State halts use of highway guardrail after deaths and $100 million lawsuit

SEATTLE -- The crashes have been horrific.

People have been killed, others suffered life-changing injuries after colliding with highway guardrails that were supposed to save their lives.

"I’ve got widows who have lost husbands. I`ve got mothers who have had their children butchered. I`ve got a Marine that cut both his legs off. It`s unacceptable,” whistle-blower Joshua Harman said.

In a number of crashes across the country, the guardrails didn`t work as they should. Instead, they sliced through cars, and impaled or maimed drivers and passengers.

It is very possible the problem might have gone unnoticed had it not been for Harman, the plaintiff in a federal whistle-blower lawsuit.



Harman's suit targeted Dallas-based Trinity industries and the company`s `ET-Plus` guardrail with a four-inch head.
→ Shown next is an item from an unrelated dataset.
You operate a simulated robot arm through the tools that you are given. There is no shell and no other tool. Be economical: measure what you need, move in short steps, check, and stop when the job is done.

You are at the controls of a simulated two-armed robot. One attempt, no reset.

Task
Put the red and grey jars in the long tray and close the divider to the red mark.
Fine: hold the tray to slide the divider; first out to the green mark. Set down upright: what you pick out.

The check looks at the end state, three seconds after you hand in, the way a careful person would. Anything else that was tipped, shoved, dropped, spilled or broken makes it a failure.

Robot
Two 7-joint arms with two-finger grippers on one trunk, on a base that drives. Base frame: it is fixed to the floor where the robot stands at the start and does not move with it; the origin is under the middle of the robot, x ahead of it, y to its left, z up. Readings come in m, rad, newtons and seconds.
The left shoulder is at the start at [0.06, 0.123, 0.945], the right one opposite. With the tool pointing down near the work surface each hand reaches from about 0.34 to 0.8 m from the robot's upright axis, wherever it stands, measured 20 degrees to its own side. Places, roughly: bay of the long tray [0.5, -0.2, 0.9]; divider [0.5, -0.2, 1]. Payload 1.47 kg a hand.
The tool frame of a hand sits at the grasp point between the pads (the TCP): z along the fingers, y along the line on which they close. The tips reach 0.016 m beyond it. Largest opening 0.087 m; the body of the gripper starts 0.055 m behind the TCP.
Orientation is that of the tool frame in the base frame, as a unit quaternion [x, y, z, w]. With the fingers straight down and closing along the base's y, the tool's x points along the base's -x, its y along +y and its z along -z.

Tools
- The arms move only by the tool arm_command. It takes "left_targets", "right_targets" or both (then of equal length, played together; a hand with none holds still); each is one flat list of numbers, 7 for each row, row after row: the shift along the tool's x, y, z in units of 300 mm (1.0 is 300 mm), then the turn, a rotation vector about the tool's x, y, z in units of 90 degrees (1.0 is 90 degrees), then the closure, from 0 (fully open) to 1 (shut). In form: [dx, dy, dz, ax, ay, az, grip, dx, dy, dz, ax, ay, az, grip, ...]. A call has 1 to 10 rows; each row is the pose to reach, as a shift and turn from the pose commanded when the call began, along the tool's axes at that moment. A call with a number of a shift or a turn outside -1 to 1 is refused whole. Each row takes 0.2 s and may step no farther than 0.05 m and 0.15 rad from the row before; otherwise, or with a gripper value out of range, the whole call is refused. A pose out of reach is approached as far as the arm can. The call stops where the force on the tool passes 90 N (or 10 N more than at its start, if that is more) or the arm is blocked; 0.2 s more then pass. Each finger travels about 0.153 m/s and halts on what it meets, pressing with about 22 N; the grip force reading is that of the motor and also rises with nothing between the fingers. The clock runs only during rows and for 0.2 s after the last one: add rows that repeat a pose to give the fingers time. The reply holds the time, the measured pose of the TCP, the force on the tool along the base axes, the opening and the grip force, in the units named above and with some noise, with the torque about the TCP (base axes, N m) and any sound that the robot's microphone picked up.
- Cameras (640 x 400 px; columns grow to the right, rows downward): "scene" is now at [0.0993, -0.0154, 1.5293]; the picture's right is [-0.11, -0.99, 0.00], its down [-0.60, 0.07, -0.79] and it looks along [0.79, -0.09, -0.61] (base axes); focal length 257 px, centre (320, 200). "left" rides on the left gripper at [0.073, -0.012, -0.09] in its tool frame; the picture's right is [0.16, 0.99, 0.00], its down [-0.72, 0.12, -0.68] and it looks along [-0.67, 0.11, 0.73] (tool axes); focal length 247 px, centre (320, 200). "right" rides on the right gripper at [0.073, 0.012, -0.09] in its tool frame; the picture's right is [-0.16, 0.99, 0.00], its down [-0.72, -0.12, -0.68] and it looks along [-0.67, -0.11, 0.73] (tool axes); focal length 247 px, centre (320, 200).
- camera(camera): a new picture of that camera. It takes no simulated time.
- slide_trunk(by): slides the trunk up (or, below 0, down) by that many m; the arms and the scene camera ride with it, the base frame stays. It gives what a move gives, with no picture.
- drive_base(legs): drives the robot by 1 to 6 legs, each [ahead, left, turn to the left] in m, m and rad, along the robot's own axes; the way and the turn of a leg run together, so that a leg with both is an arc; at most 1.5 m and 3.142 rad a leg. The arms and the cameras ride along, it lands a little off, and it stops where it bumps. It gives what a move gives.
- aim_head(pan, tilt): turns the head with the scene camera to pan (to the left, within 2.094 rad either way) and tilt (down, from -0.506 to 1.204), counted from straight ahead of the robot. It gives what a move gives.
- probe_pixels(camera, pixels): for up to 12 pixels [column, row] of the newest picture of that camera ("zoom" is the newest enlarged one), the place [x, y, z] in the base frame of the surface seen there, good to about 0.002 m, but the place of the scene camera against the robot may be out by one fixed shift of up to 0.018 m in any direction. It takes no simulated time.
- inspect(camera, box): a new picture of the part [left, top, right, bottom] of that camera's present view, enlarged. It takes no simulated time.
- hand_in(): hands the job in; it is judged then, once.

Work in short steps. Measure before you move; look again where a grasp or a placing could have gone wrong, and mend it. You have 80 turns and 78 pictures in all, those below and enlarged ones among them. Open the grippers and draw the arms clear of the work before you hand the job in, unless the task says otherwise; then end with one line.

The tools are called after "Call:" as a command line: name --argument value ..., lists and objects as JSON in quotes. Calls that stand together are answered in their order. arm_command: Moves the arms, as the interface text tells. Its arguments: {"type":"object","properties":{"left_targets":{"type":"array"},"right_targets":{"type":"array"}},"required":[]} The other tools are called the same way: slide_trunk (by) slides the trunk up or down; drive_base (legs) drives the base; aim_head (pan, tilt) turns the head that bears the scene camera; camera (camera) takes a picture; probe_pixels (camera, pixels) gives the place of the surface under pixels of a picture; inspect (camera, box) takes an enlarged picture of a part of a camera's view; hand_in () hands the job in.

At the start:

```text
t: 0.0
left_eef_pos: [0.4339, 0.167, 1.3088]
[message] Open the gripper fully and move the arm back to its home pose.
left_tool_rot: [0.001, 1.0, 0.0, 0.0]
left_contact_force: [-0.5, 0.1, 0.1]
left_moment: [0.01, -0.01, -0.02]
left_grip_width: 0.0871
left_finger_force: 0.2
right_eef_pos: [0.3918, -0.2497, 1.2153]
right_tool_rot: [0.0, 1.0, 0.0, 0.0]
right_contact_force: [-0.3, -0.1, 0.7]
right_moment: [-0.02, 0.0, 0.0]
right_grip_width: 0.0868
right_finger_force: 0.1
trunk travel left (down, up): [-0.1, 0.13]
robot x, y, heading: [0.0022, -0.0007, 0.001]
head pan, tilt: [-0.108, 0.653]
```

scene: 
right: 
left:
A Q13 Fox News investigation found the potentially dangerous ET-Plus rails along our interstates and roadways.

Here`s how the rails are supposed to work: in the event of a head-on collision with the terminal head, the energy from the car forces the w-shaped guardrail to ribbon, or flatten out, as it is forced through the terminal head, leaving it virtually harmless like a piece of sheet metal.

Harman accused Trinity of changing the design of its ET-Plus terminal head -- making it potentially dangerous.

He claimed Trinity reduced the terminal head from five inches to four -- a potentially deadly change.

Harman alleged Trinity made the change without necessary government approval.

"They are responsible for this. It was slipped in. It was secretly put out there. Us, as taxpayers, or the federal government was defrauded,” Harman said.

Last month, Harman`s lawsuit went to trial in Texas and a jury agreed with Harman that Trinity defrauded the federal government.

The jury awarded $175 million; a judgment that is automatically tripled under the whistle-blower statute.

"It`s disturbing that us as a nation with all the checks and balances that they got away with this but the justice system has sounded. They have been convicted of fraud and we`ll see what happens,” Harman said.

In the past, Trinity has insisted the ET-Plus is safe.

After the judgment Trinity released a statement saying in part;

"The company respects the jury's decision. However, Trinity believes the decision cannot and will not withstand legal scrutiny. The company strongly believes the courts will affirm its position."

By law, Harman is entitled to a portion of the judgment, usually between 15 and 25 percent.

But he says it`s not about the money and there`s no time to rest.

"There are 600,000 still on the roads today. I mean, to this moment, you are exposed driving down the road,” Harman said.

In spite of the judgment, Harman is back on the road.

His goal now -- a full and complete product recall of Trinity`s ET-Plus end terminal with the 4-inch head.

"This product recall has to happen. Why? People are dying, literally, every day and if something isn`t done, there will be more. I don`t want to see any more victims. Most all the victims I dealt with want the same thing. They don`t want no one else to go through what they have to go through,” Harman said.

After our investigation, and the Texas jury verdict, Washington state has now put the brakes on the ET-Plus, issuing a moratorium.

"If there are any ET terminals that get damaged, that they would be replaced with an alternative product, that we will no longer spec that end terminal in our current contracts or in our future design," Washington State Department of Transportation spokeswoman Linea Laird said.

Thirty-two states have already issued moratoriums or banned the ET-Plus with the 4-inch head all together.

“Safety is our number one priority and so we do believe we`re taking all appropriate actions to safeguard the public,” Laird said.

And the federal government has ordered new testing of the ET-Plus. Trinity announced it would stop the manufacture and distribution of the end terminal until new testing is complete.

Harman says the case has never been about money.

He hopes to use the recent verdict as leverage to get an all-out recall of the ET-Plus.

“I will not negotiate a settlement, a monetary value, without the product recall being part of it. I believe with all my heart, like I`ve told you before, that these things are failing. They`re killing people and things have got to happen,” Harman said.